Ameno è un piccolo borgo nelle colline tra il lago d’Orta e il lago Maggiore. Qui un gruppo di artisti residenti ha cominciato un percorso per far avvicinare la popolazione locale all’arte contemporanea. Un progetto ambizioso che vuole creare uno spazio di dialogo e di scambio aperto a ogni tipo di sperimentazione artistica. Ameno è il centro di questo progetto e dove si svolge il festival Studi Aperti e Andrea Grotteschi è uno dei curatori di questa rassegna.

Com’è nata questa manifestazione?

«Si tratta di una manifestazione che giunge alla dodicesima edizione. La prima è stata nel 2005, pensata da un gruppo di artisti che risiedeva ad Ameno, soprattutto Enrica Borghi che è anche la presidente dell’associazione Asilo Bianco.

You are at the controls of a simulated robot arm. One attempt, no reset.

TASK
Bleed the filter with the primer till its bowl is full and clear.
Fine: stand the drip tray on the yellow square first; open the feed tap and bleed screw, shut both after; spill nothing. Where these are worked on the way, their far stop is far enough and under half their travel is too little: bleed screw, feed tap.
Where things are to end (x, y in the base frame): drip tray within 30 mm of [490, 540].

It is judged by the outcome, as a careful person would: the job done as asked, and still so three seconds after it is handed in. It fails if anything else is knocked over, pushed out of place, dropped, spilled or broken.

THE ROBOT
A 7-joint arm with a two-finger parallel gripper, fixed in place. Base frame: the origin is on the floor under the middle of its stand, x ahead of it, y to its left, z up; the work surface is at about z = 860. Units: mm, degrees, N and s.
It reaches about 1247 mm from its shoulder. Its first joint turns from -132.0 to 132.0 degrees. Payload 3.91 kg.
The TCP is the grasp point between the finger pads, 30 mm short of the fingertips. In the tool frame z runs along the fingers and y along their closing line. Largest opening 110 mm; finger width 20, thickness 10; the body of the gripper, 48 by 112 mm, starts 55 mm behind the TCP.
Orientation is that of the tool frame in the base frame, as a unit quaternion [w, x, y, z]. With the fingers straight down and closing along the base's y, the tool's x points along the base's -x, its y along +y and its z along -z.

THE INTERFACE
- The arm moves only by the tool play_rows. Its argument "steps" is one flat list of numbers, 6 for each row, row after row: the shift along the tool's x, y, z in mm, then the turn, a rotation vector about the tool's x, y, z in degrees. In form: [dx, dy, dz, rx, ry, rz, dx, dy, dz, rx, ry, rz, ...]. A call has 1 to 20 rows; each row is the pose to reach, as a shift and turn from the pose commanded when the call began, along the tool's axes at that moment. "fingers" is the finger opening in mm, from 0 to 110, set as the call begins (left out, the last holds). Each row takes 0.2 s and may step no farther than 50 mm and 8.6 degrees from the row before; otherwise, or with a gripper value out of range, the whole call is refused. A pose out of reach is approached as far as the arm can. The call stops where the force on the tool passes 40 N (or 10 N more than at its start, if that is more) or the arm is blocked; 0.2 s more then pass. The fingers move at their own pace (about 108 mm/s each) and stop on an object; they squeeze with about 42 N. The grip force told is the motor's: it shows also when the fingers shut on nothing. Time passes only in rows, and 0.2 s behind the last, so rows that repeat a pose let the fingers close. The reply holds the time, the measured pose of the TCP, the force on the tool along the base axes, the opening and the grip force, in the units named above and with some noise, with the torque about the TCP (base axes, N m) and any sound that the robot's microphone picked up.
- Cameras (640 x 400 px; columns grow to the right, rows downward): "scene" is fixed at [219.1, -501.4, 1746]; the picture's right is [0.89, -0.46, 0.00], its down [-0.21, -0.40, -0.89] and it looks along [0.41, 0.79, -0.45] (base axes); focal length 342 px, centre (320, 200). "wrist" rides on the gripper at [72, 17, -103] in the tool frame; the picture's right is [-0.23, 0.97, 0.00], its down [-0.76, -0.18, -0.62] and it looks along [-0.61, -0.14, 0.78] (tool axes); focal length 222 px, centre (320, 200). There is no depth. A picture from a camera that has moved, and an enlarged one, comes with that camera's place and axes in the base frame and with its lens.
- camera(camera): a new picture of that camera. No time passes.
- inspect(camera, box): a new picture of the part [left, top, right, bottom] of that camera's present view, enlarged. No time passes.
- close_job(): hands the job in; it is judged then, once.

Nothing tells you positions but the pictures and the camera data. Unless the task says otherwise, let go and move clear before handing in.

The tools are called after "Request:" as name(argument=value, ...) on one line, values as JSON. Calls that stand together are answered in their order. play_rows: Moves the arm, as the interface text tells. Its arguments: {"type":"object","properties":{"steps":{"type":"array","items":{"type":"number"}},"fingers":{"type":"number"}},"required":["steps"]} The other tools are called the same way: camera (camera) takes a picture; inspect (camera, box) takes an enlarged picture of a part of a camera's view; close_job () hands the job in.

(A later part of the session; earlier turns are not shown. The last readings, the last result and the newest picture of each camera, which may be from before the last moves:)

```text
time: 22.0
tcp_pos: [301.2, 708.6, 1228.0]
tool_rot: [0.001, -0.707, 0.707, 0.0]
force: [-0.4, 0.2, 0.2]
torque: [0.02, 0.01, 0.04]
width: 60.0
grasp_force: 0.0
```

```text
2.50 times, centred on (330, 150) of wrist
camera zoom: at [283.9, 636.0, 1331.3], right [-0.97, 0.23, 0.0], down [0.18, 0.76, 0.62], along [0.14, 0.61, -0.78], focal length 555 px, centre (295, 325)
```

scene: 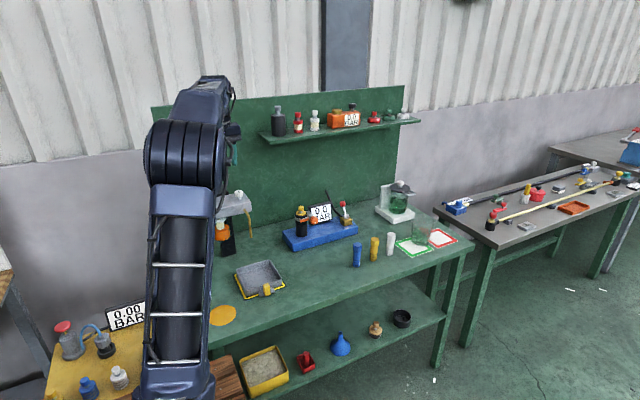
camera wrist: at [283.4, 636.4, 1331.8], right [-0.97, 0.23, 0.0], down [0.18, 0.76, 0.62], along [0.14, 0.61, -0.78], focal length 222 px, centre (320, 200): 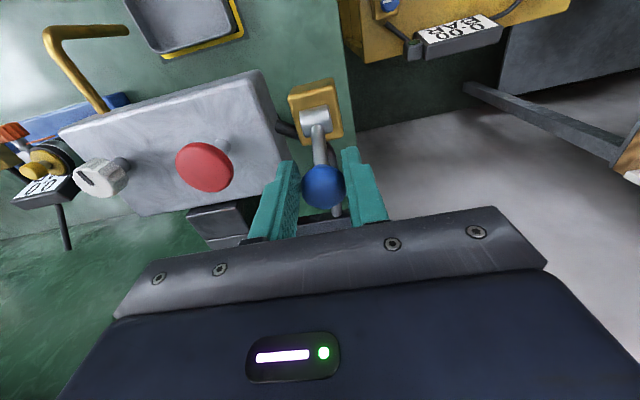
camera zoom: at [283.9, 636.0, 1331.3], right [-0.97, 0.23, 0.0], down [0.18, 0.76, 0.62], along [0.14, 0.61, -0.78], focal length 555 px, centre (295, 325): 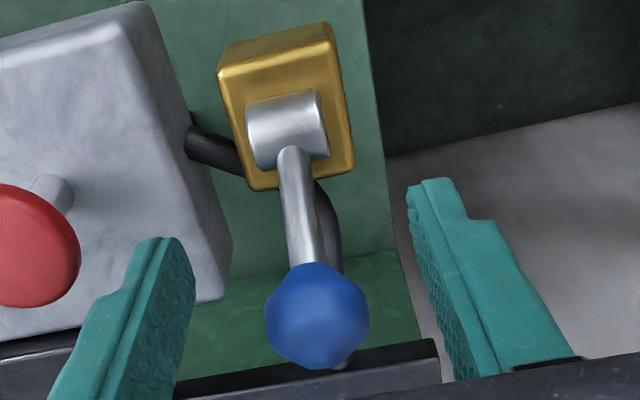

Questi artisti hanno deciso di aprire i loro studi per dare vita a un’iniziativa che è diventata la base per la strutturazione del festival: sono stati invitati sempre più artisti ed è stata aperta la sezione Paesaggi Mirati, dedicata all’architettura e al design. Durante i tre giorni di Studi Aperti vengono proposti eventi, incontri e workshop».

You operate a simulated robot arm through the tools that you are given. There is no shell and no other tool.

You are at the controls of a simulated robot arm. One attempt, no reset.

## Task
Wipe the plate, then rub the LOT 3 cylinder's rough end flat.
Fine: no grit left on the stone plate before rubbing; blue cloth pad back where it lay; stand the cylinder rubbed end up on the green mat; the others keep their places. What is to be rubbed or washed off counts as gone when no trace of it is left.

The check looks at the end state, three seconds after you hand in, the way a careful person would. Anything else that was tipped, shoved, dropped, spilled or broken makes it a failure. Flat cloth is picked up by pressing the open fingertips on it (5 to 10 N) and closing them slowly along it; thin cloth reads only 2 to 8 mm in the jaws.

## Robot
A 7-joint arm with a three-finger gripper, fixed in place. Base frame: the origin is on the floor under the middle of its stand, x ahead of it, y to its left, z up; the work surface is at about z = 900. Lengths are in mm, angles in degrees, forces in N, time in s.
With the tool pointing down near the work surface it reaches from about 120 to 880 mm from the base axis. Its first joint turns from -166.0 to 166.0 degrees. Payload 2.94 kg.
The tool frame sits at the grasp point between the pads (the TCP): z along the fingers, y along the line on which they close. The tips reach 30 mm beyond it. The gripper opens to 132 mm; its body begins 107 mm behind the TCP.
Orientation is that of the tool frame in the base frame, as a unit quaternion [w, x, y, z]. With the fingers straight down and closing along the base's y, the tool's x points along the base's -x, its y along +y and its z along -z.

Perché aprire gli studi d’arte ai visitatori?

«In questi ultimi mesi abbiamo riflettuto molto su quello che è stato il percorso che ha portato a questo gesto: noi lo vogliamo pensare come un momento di arte relazionale e partecipata, un momento in cui il pubblico, gli artisti e gli addetti ai lavori hanno la possibilità di incontrarsi, scambiare opinioni e dialogare. Un modo per avvicinare il pubblico all’arte contemporanea, che a volte rimane in un sistema chiuso. Questa è la sfida che vogliamo lanciare».

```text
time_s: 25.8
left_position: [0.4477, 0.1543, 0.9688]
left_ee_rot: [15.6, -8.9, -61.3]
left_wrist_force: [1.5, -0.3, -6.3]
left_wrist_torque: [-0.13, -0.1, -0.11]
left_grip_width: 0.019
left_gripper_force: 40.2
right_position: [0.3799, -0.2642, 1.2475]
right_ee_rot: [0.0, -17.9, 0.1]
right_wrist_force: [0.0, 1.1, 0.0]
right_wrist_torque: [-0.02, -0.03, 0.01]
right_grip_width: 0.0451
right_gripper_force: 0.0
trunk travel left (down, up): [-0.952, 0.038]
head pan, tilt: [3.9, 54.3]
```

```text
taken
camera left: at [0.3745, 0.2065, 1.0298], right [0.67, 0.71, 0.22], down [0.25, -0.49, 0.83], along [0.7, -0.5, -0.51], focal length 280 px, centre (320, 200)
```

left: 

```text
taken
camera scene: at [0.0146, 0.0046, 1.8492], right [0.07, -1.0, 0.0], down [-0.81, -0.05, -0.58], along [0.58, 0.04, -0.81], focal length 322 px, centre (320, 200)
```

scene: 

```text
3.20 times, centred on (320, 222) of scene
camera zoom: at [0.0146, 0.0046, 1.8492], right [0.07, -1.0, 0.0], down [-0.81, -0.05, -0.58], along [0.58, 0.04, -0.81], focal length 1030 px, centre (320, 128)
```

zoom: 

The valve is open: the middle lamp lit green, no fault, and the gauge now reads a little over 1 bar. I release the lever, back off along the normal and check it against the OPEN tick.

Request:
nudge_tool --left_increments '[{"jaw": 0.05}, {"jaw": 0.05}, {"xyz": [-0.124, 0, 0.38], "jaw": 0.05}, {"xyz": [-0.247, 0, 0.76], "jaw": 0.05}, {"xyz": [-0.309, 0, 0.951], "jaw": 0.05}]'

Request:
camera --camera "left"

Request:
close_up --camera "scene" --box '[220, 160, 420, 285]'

Il tema di quest’anno è Social Utopia. Progetti e visioni tra impegno sociale e creatività. Come è stato scelto e pensato?

«Già l’anno scorso, alla luce di alcune riflessioni un po’ più teoriche che avevamo fatto, è stato scelto questo tema, quindi abbiamo deciso di portarlo avanti perché ci interessava proporre un festival che avesse la possibilità di realizzare concretamente una piccola utopia: quella di dar vita a uno spazio temporale di tre giorni dedicati alla condivisione, al confronto e al dialogo. È una piccola visione che ci piace proporre per un breve lasso di tempo nella speranza che poi resti qualcosa anche a chi fruisce di questa iniziativa.

Avvicinare il mondo del sociale a quello dell’arte contemporanea può funzionare quando vengono proposti dei progetti che hanno la capacità di avvicinare le persone all’arte, quando si riesce a far vedere come l’arte contemporanea, ma anche l’architettura e il design, abbiano un forte impatto sulla vita quotidiana delle persone. Possono diventare uno strumento in grado di cambiare la società, almeno parzialmente».

C’è bisogno di insegnare e di capire l’arte contemporanea?

«Non è sempre facile, specialmente quando viene proposta a molti. Soprattutto all’inizio va spiegata, ma poi solitamente il pubblico, quando riesce a entrare nel meccanismo e capire quali sono le piccole regole che stanno alla base di questo processo che è l’arte contemporanea, la capisce molto bene e si sente anche coinvolto.

In questo percorso abbiamo previsto delle sezioni tematiche e dei dibattiti, che si svolgeranno presso la biblioteca del museo cittadino. È previsto un incontro con Marco Ferreri, un architetto che presenterà, proprio sul tema della Social Utopia, la Casetta del Viandante, una struttura che può essere adattata a percorsi montani e dove i viandanti possono fermarsi lungo il cammino. Avremo una serie di workshop tra cui uno presentato da Enrica Borghi che si chiama 24hours, la realizzazione di un’opera d’arte collettiva, che durerà tutto il week end e a cui tutti possono partecipare. Anche questo è un modo per avvicinare e far toccare con mano l’arte contemporanea al pubblico. Le attività e gli appuntamenti ovviamente sono molti, basta cercarli sul sito studiaperti.it».